Ben Bart was working in New York City with The Ravens, a big group at the time, but took an intriguing call from a local promoter in Georgia about an 18-year-old performer named James Brown. “He went down and saw him and felt he had talent. He signed him to a booking agency contract and eventually became his manager,” Jack Bart tells Pollstar.
Brown became Allen’s introduction to Jack Bart when the fledging agent sold a JB date in Seattle and things got complicated. Allen worked with a onetime Famous Flame, and booked the show. But Allen recalls getting a call from Brown associate Al Sharpton.
“He says there’s a problem with the money,” Allen says. ‘Mr. Brown wants to talk to you.’ I told him I sold the show for a $5,000 deposit, $10,000 total. And [Brown] said, “Mr. Crawford said he was getting less money.” I told him I could show him the contracts and he says, ‘You want to be my manager? Here’s my number.’ I was barely 21. He said I’d be his new manager. I get a call from Jack Bart and he says, “I handle James Brown. I’m his agent.” So I met him for lunch. But it turned out I wouldn’t be a manager, I’d be an agent, and I gave up my living room desk in 1981 and join UAA.”
One didn’t simply manage James Brown. “But you have to manage the business. In the world of James Brown, you take care of the details. You handle immigration, you call the airlines, you do whatever he wants you to do,” Allen says.

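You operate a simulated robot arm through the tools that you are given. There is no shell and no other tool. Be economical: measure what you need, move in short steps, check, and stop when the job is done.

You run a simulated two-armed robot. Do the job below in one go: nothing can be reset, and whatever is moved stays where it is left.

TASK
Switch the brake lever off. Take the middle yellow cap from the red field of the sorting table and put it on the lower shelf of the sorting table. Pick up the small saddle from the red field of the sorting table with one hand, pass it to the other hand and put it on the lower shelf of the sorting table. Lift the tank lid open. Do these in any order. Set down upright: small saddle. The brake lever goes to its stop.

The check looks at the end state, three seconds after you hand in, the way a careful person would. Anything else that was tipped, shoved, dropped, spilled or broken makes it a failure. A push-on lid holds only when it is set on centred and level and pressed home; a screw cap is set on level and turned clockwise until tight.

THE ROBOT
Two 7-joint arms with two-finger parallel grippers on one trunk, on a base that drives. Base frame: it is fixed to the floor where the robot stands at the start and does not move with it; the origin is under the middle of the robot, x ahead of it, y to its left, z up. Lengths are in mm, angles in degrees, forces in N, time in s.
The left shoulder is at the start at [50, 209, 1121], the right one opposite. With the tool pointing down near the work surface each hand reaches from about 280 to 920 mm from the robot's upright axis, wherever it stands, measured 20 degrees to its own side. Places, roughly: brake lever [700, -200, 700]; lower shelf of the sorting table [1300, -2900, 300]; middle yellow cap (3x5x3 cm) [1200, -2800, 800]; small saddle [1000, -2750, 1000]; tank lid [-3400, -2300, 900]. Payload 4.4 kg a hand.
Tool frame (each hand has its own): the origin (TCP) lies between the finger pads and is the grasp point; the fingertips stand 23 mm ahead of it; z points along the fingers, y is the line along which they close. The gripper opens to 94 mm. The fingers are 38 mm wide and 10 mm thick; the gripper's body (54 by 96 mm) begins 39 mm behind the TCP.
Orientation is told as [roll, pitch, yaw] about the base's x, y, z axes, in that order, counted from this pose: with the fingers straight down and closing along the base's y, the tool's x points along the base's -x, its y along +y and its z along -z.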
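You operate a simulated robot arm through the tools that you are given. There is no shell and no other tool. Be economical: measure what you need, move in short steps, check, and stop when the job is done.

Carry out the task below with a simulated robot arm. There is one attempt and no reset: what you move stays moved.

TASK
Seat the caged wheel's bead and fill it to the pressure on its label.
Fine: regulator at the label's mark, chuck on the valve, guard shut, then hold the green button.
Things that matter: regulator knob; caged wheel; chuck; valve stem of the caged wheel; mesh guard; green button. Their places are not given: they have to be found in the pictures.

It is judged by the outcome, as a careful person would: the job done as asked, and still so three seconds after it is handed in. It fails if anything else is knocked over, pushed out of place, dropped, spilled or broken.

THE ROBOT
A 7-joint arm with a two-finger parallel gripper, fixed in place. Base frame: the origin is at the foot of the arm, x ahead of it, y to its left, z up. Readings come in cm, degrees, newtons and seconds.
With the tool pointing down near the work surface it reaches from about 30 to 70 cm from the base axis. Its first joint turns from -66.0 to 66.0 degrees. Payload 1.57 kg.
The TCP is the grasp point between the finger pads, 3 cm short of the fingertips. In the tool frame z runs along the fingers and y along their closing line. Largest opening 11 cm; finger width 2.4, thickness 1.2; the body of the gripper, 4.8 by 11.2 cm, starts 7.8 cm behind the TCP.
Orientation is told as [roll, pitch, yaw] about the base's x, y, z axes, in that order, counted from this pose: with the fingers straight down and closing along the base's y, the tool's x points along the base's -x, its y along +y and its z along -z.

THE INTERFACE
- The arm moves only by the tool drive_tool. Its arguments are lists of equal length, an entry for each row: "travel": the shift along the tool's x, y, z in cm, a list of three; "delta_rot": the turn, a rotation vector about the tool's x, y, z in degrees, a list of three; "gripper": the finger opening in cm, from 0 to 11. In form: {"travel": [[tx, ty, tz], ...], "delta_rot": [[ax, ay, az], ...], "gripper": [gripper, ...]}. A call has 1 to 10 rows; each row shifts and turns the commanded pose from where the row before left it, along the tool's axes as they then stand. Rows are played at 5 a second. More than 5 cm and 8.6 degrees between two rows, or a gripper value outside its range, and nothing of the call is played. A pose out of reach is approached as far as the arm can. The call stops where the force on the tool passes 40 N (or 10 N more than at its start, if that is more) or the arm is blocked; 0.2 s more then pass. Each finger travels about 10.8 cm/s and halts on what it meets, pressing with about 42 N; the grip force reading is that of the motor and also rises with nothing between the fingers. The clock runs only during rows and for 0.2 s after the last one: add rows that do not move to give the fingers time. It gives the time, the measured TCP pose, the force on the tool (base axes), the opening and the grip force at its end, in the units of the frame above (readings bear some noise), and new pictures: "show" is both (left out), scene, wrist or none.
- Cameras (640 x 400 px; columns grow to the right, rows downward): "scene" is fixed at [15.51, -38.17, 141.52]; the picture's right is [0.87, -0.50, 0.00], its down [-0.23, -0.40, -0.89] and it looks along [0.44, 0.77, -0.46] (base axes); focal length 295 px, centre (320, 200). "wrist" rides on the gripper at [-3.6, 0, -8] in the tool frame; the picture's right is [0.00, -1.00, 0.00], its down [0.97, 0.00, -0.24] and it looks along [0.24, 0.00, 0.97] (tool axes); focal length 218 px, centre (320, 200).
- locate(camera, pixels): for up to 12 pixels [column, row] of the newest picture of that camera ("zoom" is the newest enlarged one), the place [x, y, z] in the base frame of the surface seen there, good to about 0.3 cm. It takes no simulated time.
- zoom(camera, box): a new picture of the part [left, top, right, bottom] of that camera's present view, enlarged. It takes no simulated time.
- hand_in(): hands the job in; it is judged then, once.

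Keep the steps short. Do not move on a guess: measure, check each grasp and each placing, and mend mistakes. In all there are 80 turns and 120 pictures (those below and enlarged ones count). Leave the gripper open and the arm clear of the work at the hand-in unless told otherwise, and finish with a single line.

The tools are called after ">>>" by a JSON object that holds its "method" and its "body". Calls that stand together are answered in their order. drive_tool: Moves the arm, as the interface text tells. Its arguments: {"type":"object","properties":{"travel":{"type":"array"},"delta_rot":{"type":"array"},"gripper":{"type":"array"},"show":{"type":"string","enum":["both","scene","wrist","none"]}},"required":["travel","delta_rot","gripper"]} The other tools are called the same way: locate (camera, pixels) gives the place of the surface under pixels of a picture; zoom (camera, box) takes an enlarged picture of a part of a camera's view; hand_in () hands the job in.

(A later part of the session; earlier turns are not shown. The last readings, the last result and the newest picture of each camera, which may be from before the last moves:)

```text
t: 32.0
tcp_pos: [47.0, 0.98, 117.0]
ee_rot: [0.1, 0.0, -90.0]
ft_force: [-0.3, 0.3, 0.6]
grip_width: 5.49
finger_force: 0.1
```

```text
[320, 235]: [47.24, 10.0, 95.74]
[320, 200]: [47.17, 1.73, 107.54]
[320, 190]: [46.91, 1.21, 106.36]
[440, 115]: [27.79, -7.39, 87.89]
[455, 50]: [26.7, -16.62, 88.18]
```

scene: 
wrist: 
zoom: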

“There are celebrities, there are rock stars, there are legends and James Brown was a legend. I’d get calls from the Rolling Stones or from Prince asking if James would open for them – saying they want to meet James Brown. People didn’t think he bled. Everybody wanted to meet James Brown. Kings wanted to meet him. James Brown walked down the street and traffic stopped.”